Amazon believes it is the leader in what will, in retrospect, be seen as a seachange in the way we work and shop. It wants to invest as much as possible in that, so it manages for cash flow and is borrowing for even more firepower in its manic devotion to winning this battle.
Why does Amazon manage AWS differently than other business units?
So the conundrum about AWS margins is why they are high, not low as the Amazon business philosophy would dictate. Why is Amazon managing this business so differently than its others?
I believe that the biggest issue for AWS executives is keeping up with customer demand. Two years ago I estimated that Amazon needed to install $6.5 million in equipment each and every day of the year; I may have estimated too high a figure, but it’s clear that Amazon has to manage a tremendous engineering process to provision enough computing resources to meet demand. To state it bluntly: Growing a $6 billion computing infrastructure 49 percent annually is a herculean task.
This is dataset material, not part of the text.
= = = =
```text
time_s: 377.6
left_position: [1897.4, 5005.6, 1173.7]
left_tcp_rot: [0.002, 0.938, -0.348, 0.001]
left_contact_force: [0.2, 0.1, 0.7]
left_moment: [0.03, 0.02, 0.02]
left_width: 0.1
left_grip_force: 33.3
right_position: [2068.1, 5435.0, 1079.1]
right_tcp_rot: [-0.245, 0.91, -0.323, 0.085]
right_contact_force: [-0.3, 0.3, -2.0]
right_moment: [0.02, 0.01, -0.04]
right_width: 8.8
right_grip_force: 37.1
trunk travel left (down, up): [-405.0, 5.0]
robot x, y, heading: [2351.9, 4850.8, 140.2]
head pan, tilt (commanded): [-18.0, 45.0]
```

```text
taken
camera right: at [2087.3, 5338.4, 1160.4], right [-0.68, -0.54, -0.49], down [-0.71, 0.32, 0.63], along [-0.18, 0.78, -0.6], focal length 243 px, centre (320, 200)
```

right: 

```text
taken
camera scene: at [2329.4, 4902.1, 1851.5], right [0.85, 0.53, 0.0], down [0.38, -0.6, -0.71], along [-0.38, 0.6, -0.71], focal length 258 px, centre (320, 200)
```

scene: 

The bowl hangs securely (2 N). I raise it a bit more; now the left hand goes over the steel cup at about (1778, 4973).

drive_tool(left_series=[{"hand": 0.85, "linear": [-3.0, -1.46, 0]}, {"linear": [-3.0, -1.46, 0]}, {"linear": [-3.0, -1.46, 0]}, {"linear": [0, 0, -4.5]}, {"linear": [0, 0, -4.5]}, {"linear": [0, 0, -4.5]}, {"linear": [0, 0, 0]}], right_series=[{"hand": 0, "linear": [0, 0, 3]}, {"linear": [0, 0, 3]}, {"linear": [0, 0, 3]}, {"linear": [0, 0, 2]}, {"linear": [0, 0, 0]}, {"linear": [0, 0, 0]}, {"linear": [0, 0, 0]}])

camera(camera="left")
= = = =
Therefore, cutting prices (and margins) isn’t in AWS’s interest, given the scope of this task. When you’re working flat-out to keep up with demand, the last thing you want to do is create even more demand. A 49 percent growth rate shows that there is no shortage of demand -- and demand is where the really interesting implication of AWS’s revenues displays itself.
AWS demand shows IT is no commodity
A decade ago, Nick Carr achieved great fame with his book “Does IT Matter: Information Technology and the Corrosion of Competitive Advantage” (to save you the suspense, the answer is a resounding no). According to Carr, IT is nothing more than a commodity, undifferentiated function that should be directed toward low-cost, standardized offerings.
Carr’s perspective gained many adherents, and the outsourcing craze of the past decade reflects it. In effect, Carr believes that everything important about IT has already been created, and the remaining challenge is to squeeze cost out of it.